Sunday, July 24, 2016

Luke 11:1-13


This morning, Jesus invites us to think about prayer. Prayer is something all of us as Christians can do regularly, wherever we are, but we’re not always great at doing it or at least praying aloud – this is something we’ve been working on as a congregation here at Bethel.  So on a scale of 1-10, how is your prayer life these days?   It’s comforting to know that Jesus’ closest followers, his disciples, aren’t sure how to pray – so they ask, and Jesus answers.  Maybe you have similar questions when you think about prayer:  Why do we pray?  How?  Does it matter?

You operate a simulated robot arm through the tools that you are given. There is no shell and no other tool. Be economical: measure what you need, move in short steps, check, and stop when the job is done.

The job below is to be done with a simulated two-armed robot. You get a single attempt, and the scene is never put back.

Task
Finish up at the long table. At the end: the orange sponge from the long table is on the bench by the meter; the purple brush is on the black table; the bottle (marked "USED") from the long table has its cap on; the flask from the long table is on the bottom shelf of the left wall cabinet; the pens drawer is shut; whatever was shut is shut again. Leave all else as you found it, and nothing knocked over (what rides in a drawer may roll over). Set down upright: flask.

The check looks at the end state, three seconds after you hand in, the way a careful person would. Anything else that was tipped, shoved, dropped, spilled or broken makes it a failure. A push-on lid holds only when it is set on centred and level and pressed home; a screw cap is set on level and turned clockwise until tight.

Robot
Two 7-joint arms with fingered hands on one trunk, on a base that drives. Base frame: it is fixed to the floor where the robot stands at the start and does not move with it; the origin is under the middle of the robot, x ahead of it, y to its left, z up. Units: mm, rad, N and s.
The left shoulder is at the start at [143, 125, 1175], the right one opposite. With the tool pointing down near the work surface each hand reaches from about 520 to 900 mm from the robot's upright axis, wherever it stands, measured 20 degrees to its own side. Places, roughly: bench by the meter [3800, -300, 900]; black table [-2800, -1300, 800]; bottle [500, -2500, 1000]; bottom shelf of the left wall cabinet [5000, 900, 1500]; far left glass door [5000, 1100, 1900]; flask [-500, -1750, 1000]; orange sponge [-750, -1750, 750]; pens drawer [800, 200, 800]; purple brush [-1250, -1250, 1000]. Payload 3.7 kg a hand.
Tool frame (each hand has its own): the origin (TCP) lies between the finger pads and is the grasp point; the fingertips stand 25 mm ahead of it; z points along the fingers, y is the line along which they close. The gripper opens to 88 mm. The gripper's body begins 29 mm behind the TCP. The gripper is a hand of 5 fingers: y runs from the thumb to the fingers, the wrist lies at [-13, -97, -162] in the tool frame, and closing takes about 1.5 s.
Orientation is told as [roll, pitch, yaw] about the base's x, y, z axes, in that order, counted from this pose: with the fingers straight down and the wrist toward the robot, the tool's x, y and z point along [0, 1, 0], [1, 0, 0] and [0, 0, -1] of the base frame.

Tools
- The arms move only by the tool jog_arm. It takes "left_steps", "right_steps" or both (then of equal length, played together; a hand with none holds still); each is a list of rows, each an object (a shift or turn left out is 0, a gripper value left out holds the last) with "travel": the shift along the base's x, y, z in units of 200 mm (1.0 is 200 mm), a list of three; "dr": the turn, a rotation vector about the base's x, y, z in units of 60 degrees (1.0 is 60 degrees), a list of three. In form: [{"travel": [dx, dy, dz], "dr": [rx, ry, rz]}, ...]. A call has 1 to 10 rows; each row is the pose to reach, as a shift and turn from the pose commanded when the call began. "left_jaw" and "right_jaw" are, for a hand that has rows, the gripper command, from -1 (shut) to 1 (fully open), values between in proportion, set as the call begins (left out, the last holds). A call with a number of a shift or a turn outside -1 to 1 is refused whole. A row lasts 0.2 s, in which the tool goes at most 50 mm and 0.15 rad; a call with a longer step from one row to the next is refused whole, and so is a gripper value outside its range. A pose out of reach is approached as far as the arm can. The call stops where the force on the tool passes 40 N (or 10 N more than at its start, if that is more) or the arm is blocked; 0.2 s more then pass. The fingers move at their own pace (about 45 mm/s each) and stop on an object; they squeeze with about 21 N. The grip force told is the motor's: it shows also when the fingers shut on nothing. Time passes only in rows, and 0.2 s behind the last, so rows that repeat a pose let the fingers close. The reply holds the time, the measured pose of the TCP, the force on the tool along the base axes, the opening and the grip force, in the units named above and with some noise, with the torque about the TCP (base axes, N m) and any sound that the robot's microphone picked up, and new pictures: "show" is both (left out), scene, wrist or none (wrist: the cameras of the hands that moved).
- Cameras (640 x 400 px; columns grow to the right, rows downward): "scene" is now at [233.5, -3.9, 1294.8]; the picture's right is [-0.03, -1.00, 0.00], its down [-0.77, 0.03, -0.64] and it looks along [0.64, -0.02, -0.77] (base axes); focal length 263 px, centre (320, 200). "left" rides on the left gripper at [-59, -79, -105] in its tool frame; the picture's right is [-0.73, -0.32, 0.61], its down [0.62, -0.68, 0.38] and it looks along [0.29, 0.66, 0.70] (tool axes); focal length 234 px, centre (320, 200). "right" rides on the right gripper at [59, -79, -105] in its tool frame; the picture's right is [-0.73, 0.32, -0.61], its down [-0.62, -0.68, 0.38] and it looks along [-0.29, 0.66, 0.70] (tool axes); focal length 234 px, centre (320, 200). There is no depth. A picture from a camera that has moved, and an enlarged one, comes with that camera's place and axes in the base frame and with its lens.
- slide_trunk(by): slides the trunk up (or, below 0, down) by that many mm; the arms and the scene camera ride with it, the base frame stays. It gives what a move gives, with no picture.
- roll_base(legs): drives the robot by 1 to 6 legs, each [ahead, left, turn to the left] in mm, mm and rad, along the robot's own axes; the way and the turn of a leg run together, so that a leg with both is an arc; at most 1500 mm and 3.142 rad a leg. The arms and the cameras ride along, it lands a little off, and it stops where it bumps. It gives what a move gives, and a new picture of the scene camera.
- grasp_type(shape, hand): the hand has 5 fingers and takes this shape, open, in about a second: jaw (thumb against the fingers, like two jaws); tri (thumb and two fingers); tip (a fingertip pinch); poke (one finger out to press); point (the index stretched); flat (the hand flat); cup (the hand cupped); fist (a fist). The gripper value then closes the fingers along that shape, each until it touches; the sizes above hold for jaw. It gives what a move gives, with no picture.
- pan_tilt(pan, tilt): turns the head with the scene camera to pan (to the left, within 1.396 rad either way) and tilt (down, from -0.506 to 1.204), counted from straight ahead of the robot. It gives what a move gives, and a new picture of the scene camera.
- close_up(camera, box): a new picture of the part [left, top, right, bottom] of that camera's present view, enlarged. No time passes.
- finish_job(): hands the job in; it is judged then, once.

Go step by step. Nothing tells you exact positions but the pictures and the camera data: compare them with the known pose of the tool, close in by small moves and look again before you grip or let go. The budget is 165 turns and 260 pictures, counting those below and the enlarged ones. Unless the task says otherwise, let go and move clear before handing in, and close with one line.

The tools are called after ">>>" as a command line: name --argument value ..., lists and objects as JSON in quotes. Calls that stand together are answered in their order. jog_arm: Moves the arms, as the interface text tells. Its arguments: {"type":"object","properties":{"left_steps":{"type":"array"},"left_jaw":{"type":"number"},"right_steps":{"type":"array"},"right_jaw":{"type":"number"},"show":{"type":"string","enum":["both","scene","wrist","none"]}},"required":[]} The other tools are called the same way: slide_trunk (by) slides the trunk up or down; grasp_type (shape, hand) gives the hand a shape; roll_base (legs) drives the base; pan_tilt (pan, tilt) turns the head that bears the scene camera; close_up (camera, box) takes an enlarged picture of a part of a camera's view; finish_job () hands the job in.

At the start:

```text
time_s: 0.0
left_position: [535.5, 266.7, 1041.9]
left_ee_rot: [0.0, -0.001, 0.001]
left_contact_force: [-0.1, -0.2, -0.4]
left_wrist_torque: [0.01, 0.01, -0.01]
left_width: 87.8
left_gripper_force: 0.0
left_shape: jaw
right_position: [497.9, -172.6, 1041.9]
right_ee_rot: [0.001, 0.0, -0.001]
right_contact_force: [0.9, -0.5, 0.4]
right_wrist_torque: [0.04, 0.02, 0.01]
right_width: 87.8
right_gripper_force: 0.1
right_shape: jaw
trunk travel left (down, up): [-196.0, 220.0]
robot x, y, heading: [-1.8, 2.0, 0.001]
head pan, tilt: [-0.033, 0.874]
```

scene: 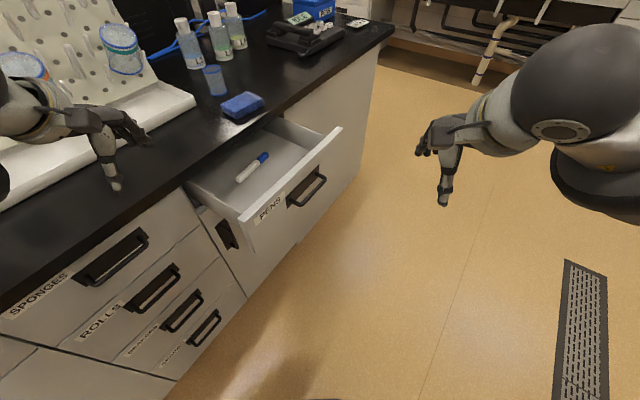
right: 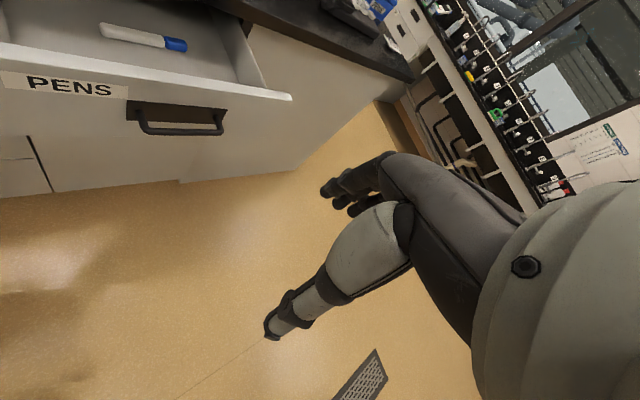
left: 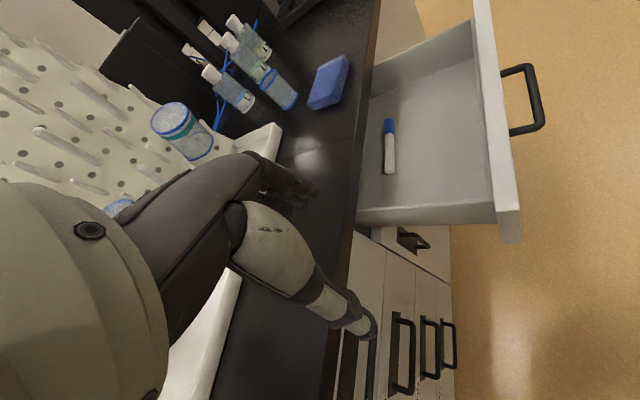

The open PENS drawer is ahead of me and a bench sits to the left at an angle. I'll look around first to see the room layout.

One way to think about prayer is to think of Nike’s slogan: just do it.  Jesus gives the disciples a few ideas about how to pray, starting with giving us those words that most of us learn at a very young age: the Lord’s prayer.  Many of you know that Pastor Rich and I have been teaching about different ways to pray since we came to Bethel, and trying to encourage all of us to be more comfortable praying at home or here at church.  We have an open prayer group meeting monthly to pray for specific concerns, as well as a prayer chain calling tree so that we can be praying for each other.  Jesus reminds us today that the Lord’s prayer are words he gives us right there in scripture that we can use when we struggle to find words ourselves.  I love the Lord’s prayer because anyone can pray it, from a small child to a parishioner who’s struggling with dementia.  Those of you who are visiting our shut-ins can probably testify with me that it is really amazing what praying the Lord’s prayer together can mean for our faithful members who are no longer able to be with us in worship regularly.  I have visited people that I cannot have a coherent conversation with due to dementia, and yet when I start saying the Lord’s prayer aloud they’re right there with me.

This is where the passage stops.